Throughout the Scriptures, in both the Hebrew Bible and the Christian Scriptures, we see messages about the goodness of our bodies. Yes, really! From the creation story, to the raising of those in exile in the book of Ezekiel, to the concern expressed over and over again that bodies have enough to eat, that bodies not be oppressed, that bodies have a home.
In the Christian Scriptures we see a Jesus who walks in a human body. Who gets his hands dirty healing people, who provides for their physical needs. Jesus’ body is resurrected with scars and his body is still considered complete and perfect.
And even Paul; Paul who seems uncomfortable with bodies and sex calls our bodies a temple. By calling them a temple he is asking us to treat our bodies with care. To worship with our bodies, but also in our bodies. To consider our bodies as holy and good.
That is a hell of a different message than the one I got growing up!
It totally changes the way we relate to our bodies. Instead of seeing them as outside of us (we have a body.) we start to see ourselves as integrated with our bodies. We are spiritual beings in bodies. Our bodies and our spirits are joined. Which means every time we use our bodies we are engaging in spiritual acts.
Changing the way you think about our body means you can build a life giving relationship with your body. You can overcome the messages in your head.
While we can’t escape the culture we live in, while we will still hear transphobic messages and while some will try to bend us into purity culture, that doesn’t mean that we have to internalize those messages or believe them about ourselves. We can begin to rewrite the messages that we’ve been given into ones that are healthy and life-giving for us.
First we identify where the messages we’ve internalized come from.
Every time they come into our mind we name them for what they are: Something someone else told us. Name what the message is and who it came from.

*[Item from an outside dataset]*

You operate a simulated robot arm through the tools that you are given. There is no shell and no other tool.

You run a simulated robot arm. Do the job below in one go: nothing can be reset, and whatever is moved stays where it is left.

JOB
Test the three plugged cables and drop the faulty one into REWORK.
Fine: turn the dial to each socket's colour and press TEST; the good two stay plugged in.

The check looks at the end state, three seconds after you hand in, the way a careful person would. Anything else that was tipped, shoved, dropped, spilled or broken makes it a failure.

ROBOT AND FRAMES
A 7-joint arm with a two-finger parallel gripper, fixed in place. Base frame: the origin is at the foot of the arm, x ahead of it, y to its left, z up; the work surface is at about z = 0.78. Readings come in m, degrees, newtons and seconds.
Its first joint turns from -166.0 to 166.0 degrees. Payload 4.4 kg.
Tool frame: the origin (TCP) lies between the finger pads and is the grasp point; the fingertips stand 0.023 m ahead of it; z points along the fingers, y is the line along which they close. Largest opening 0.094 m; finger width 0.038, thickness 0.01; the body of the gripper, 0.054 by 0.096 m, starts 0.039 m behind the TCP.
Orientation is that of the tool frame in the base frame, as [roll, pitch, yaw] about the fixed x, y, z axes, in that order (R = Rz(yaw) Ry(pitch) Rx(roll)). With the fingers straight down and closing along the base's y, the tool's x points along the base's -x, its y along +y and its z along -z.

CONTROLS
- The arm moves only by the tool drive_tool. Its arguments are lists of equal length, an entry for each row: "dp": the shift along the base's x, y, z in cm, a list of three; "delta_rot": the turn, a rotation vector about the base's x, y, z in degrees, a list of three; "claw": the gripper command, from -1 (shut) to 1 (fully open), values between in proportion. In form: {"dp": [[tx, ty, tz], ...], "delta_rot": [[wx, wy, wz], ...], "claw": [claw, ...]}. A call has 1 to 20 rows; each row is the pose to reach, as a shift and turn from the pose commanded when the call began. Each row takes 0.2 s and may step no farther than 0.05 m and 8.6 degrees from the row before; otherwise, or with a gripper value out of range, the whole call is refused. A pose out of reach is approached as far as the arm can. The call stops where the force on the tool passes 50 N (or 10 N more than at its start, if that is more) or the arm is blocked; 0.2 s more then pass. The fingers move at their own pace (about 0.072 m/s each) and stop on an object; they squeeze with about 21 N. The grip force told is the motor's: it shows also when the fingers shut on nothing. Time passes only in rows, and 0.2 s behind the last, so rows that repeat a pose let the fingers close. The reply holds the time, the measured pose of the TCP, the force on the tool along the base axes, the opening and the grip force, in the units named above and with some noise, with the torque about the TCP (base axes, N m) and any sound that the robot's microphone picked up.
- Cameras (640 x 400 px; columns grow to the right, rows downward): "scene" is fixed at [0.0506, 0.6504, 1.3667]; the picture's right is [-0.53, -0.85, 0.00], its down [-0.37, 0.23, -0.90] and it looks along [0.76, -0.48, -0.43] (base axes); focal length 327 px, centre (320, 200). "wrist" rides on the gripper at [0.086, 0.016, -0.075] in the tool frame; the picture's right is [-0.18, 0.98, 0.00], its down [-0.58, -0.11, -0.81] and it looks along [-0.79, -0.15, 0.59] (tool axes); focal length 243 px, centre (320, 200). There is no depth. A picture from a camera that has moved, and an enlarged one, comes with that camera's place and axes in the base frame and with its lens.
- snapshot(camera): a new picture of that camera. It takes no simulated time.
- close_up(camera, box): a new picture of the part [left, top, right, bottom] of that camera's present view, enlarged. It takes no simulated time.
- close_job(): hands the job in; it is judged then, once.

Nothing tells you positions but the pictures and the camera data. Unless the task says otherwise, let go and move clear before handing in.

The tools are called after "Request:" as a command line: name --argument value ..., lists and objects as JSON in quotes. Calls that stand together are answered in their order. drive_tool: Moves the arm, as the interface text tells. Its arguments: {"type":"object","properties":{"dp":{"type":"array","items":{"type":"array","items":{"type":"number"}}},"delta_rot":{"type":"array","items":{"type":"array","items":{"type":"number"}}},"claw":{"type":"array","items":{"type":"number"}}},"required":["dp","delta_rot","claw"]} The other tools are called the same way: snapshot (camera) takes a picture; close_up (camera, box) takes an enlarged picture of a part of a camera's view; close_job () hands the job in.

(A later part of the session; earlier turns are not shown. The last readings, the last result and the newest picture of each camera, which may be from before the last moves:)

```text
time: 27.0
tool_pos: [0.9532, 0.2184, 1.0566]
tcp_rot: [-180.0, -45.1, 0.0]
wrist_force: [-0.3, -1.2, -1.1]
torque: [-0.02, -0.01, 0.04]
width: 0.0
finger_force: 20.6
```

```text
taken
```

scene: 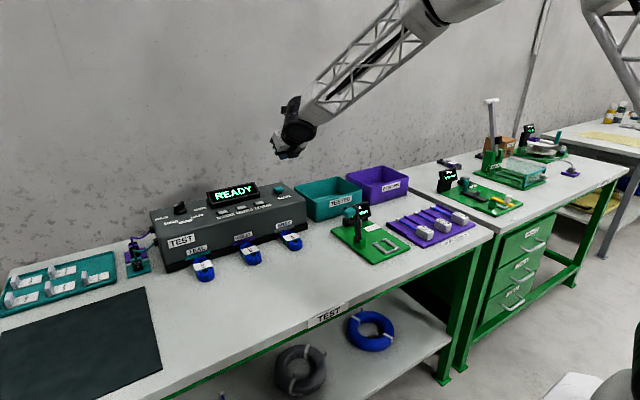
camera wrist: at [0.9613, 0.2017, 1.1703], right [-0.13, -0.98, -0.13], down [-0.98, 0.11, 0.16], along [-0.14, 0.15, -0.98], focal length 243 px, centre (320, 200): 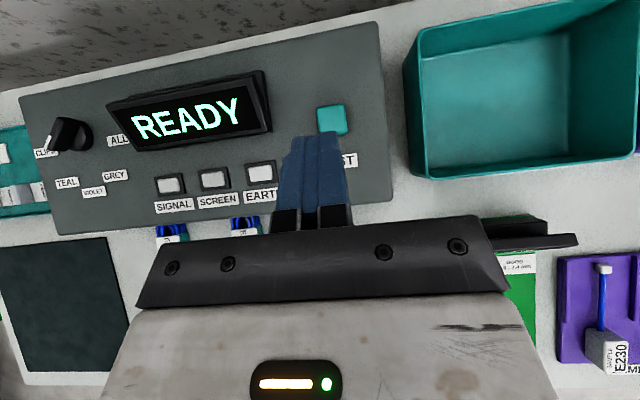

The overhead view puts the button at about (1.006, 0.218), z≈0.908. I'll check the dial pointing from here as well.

Next we start to replace those old messages with new messages.
We reclaim the messages in our head with something new.
Finally we begin to walk in our new truth.
For example: I look in the mirror and I think “My trans body is unattractive.” I stop. I name that message as negative and that it came from my ex. Then I reclaim that message with this one: “Your body is loved and lovely.” If I interrupt those patterns enough times, then eventually the positive messages will come more often then the negative ones and I’ll start to think in a different way.
Every time we think something negative we name that that’s what’s happening, we name where it came from, then we reclaim it with a new message, and then we walk in our new truth.
Let’s dream for just a minute, shall we?
I want you to think for a moment:
- Imagine what it would feel like to move past purity culture and transphobia.
- Imagine what it would feel like to think about your body with positive and loving messages.
- Imagine what it would feel like to love and luxuriate in your body. Can you imagine that?
- Can you feel it, even just a glimpse of it? What’s it like? Do you feel more ease in your shoulders? Does your jaw unclench?
More ease in our bodies means more ease with other’s in their bodies.
This is the first step in moving past shame and being able to connect with others, not just sexually, but in all intimate ways.
This is the future we are building in this moment of moving past shame and toward wholeness. Past negativity and into health. Past isolation and into connection.
Your body is a temple.
You are very good.
The Divine has created you in their image.
What a powerful, life giving message. Hold on to it. Embrace it. Believe it.